"Mortal existence is an enigma. Every day is a mystery. The testimony of the corporeal senses cannot inform us what is real and what is delusive." Thus writes Mrs. Eddy on page 70 of Science and Health. Throughout the Scriptures as well we find many statements similar in character, and some intimations that spiritual reality is a mystery to the human mind; but there are also unequivocal promises that through the understanding of divine Truth the veil will be removed, and we shall see, face to face, God and His idea. Christ Jesus said to his disciples, "It is given unto you to know the mysteries of the kingdom of heaven;" in other words, the things of God's kingdom would not seem mysterious or incomprehensible to them when they understood the operation of spiritual law, which sets free from sin, disease, and death.

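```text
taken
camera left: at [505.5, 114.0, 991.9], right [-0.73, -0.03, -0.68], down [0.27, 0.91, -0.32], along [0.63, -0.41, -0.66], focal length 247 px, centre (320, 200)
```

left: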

With its age-long perversity, the carnal mind has clung to mystery, has embodied it in its religious rites and creeds, and has winked at the attempts of mortals to solve the problems of existence by means of sorcery, necromancy, and similar falsities of mortal belief, all of which when pursued tend to intensify the belief of life in matter, with its attendant evils. There are very few who at the start grasp the import of Mrs. Eddy's teachings, when she proceeds to uncover "the mystery of iniquity,"—to use Paul's phrasing,— and who are willing to face fearlessly the issues involved in exposing and proving powerless the occultism which would, if unchecked by truth, undermine the very foundations of society. Outsiders, and sometimes beginners in Christian Science, fail to see that whenever and wherever a pure monotheism was maintained in human history, warnings and denunciations against sorcery were coincident with its high moral and spiritual teaching.
The children of Israel had great need to throw off all belief in the witchcraft of Egypt, which doubtless clung to them after they had escaped from the land itself; and Moses, knowing the impossibility of blending this witchcraft with a pure religion, forbade its practice and solemnly warned his people against the nations around them that dealt in sorcery and necromancy. Had they not proved, during the plagues in Egypt and at the Red Sea, the utter powerlessness of these delusions to oppose the fiat of omnipotent Truth?